--- Begin DATA SEGMENT ---

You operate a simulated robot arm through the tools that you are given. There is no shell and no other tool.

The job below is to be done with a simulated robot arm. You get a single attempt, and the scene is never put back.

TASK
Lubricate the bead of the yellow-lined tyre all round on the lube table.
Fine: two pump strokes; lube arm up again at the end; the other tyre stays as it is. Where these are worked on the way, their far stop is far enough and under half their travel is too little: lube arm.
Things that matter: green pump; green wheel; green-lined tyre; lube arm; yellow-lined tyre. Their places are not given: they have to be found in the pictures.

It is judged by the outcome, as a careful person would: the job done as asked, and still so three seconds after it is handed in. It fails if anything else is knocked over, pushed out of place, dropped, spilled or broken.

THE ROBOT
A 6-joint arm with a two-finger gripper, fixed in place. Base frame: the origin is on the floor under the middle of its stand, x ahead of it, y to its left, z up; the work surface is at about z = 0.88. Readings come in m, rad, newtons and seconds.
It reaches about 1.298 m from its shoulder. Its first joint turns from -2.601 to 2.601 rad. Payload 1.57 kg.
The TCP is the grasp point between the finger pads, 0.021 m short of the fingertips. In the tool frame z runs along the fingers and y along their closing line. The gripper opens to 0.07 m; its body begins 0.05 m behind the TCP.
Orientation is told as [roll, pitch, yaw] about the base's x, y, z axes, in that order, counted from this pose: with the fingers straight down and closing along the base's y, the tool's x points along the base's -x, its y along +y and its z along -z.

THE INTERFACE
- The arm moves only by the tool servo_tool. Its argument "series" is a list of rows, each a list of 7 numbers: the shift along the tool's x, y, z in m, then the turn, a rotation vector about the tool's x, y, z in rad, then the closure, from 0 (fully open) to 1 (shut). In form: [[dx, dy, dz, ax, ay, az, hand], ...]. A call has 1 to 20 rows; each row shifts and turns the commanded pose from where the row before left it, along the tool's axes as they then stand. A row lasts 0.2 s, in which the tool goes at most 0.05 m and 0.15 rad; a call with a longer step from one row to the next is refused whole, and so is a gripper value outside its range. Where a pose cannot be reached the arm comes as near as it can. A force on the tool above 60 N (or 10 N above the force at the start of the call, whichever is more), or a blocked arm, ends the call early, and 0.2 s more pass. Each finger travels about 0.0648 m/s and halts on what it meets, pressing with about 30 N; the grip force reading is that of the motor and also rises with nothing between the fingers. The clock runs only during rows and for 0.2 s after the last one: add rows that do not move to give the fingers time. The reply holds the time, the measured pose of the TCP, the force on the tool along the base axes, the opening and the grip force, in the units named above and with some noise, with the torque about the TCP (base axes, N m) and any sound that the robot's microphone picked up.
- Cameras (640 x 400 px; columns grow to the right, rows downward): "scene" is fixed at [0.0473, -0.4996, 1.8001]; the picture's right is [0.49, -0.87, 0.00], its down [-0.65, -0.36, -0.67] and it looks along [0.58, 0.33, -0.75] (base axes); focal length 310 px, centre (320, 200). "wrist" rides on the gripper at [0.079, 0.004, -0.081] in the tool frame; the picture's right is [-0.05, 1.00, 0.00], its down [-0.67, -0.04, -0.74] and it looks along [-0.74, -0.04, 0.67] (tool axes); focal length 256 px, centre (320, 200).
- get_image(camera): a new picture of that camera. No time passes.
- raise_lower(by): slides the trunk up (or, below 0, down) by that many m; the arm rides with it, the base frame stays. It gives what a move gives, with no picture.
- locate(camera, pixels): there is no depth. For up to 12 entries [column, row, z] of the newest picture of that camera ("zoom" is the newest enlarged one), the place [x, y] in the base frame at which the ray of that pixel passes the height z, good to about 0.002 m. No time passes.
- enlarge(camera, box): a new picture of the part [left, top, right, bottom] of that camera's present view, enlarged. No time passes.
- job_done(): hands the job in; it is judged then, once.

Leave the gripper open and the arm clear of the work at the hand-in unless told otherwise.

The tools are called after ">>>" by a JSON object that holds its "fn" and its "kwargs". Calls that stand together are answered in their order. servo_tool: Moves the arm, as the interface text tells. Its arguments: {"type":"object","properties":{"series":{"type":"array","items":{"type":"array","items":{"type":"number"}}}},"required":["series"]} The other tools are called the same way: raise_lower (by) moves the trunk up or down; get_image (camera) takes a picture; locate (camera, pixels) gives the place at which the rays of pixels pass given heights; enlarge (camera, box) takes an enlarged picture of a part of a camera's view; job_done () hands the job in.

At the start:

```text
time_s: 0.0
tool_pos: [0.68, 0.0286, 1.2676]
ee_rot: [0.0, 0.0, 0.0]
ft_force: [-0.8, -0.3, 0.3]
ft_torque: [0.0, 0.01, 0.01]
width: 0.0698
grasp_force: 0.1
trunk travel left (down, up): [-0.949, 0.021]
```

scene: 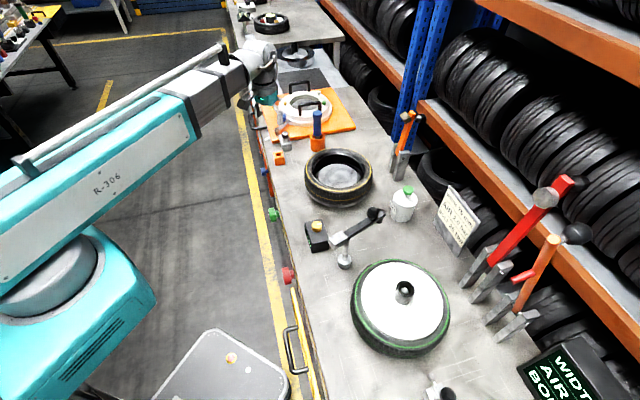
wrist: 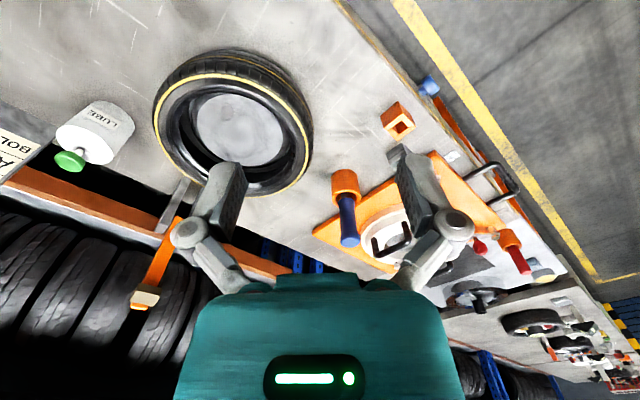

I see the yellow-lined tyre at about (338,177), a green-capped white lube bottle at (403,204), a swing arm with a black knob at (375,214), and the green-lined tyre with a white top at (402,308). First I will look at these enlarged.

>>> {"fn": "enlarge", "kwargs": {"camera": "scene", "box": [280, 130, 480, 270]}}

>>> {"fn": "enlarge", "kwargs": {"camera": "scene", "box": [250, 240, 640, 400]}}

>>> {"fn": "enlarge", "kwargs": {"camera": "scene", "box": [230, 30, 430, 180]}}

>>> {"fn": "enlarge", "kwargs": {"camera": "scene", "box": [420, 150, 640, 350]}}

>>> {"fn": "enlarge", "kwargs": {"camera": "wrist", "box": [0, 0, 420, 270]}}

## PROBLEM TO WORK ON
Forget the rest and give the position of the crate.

--- End DATA SEGMENT ---

Copy each line of the listing in which the word "joint" can be found.

## THE RESPONSE
A 6-joint arm with a two-finger gripper, fixed in place. Base frame: the origin is on the floor under the middle of its stand, x ahead of it, y to its left, z up; the work surface is at about z = 0.88. Readings come in m, rad, newtons and seconds.
It reaches about 1.298 m from its shoulder. Its first joint turns from -2.601 to 2.601 rad. Payload 1.57 kg.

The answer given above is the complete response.